#### What this exercise asks:
1. Extract from the source extract the words running from "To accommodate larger" to "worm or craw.".
2. Pick up the source extract at the point where it stops and go on.

··· Source extract

Hook, line, and sinker—what could be complicated about rigging up to catch a little green fish with a brain the size of a sunflower seed? Well, the crafty minds of keen bassers have indeed found better ways to catch bass in various situations. Why surely you know how to Carolina rig, Texas rig, California rig, Jersey rig, Kansas rig, nail rig, Mojo rig, wacky rig, do-nothing rig, Slider rig? Okay, so the Kansas rig has yet to hit the big time.

So many ways to hook and present plastic baits. Knowing how to rig ‘em and when to throw ‘em will boost your catch in 1998.
Hooks
The hook’s still the critical element in catching a fish, and anglers since the dawn of man have given it considerable thought. Amble the archaeological aisles of a museum and you’ll see hooks of bone, ivory, wood, and stone; long shanks, short shanks, wide gaps, circle hooks, outbarbs, and more. Hooks carved to match the mouths of various finny food items and the ways these early anglers rigged to catch them.
To an extent, we’ve reinvented the wheel, but with better materials. The move toward premium hooks got underway with the importation of high-carbon steel hooks from England and Japan in the early 1980s. Black Weapon, Gamakatsu, and Owner became the watchwords of hi-tech bass pros. Just a few years ago, VMC began using vanadium for worm hooks as well as for trebles.
Anglers became familiar with the relative advantages and disadvantages of needle points and cutting points. Straight-shank models gave way to offset styles that are easily rigged to keep the worm, craw, or other plastic bait hanging straight, with the hook eye barely hidden in the nose of the bait and the point close to the edge for an easy hookset.
Tru-Turn developed a line of cam-action hooks, designed so the bent shank brings the hook into an upright position as it’s pulled forward during a hookset. They have remained a favorite of many top bassers for over 15 years. Another novel design that has remained in vogue is the Eagle Claw Messler Rotating Hook, now available with an offset shank to further complicate this hook’s tortured appearance.
To accommodate larger baits and to hook outsize bass, wide-gap hooks entered the market. Gamakatsu and Owner designed wide-gap hooks with wide bends and offset shanks to accommodate wide-body baits like the Zoom Fluke and Slug-Go—the Gamakatsu EWG Hook and the Owner Rig’N Hook.
New hooks of this style include Mustad’s Mega-Bite, VMC’s offset shank model angled to hold worms straight, Berkley’ Wide Gap Rigging Hook, Eagle Claw’s L713 Series, and Daiichi’s XPoint model. These hooks make skin-hooking grubs easier, when rigging them behind a split shot or a full-fledged Carolina rig. This style of hook also works well for Texas rigging a worm or craw.
Florida bassers Tommy Clark and Shaw Grigsby designed the HP (high performance) hook for fishing tube baits. The hook is a modified Kahle design with a clip at the eye to hold a tube. Now made by Eagle Claw, the HP in a #1 or 1/0 is the favorite rigging due to high hookup percentage and the clip, which secures the tube.

······
··· Material

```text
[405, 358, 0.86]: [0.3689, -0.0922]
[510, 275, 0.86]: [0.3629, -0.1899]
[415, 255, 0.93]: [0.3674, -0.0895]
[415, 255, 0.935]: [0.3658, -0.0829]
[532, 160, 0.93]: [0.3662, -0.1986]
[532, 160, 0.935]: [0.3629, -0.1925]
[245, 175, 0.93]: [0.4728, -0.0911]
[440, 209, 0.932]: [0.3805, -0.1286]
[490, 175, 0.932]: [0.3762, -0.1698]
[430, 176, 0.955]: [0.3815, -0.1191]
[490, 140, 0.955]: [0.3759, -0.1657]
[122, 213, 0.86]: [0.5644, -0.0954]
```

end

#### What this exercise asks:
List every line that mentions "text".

······

#### Outputs by task:
1.
To accommodate larger baits and to hook outsize bass, wide-gap hooks entered the market. Gamakatsu and Owner designed wide-gap hooks with wide bends and offset shanks to accommodate wide-body baits like the Zoom Fluke and Slug-Go—the Gamakatsu EWG Hook and the Owner Rig’N Hook.
New hooks of this style include Mustad’s Mega-Bite, VMC’s offset shank model angled to hold worms straight, Berkley’ Wide Gap Rigging Hook, Eagle Claw’s L713 Series, and Daiichi’s XPoint model. These hooks make skin-hooking grubs easier, when rigging them behind a split shot or a full-fledged Carolina rig. This style of hook also works well for Texas rigging a worm or craw.

2.
Novel styles of worm hooks have appeared, like Eagle Claw’s R-Bend models with teflon coating. (Don’t lose the instructions or you’ll never get this one rigged right.) Tournament Lures’ Niflor finish initiated the coating craze around 1985 with their smooth finish intended to slide easily through jaw tissue.
On Berkley’s outbarb Gold Point Hooks, the point is coated with Xylan for friction-free sets. In a return to older styles, Mustad has added the Denny Brauer Flippin’ Hook, a straight-shank needle-point style available in 1/0 through 5/0. The straight pull gives a powerful bite for hooking big bass at close range.
Hook size generally ranges from #1 for small plastic worms or tubes up to 5/0 for rigging big lizards or flipping meaty worms. Owner widened the playing field with its Oversize Worm Hook, in 7/0 and 11/0, with a 90-degree bend and long offset portion of the shank to secure big baits. And whoever decided that hooks could only come in full sizes didn’t convince Eagle Claw, which offers their Featherlite Lazer Sharp offset-shank worm hook in half sizes from 0.5/0 to 3.5/0.
Manufacturers also have sought to improve the offset design for worm hooks, which readily tears worms on hooksets or even when panfish peck the bait. Mister Twister’s Keeper was the original design to hold a worm in place with a spike that penetrated through the center of the worm. Their new Smart Hook goes one better by replacing the barbed wire with a spindle-shape section of plastic that slides into the plastic. It doesn’t tear plastic.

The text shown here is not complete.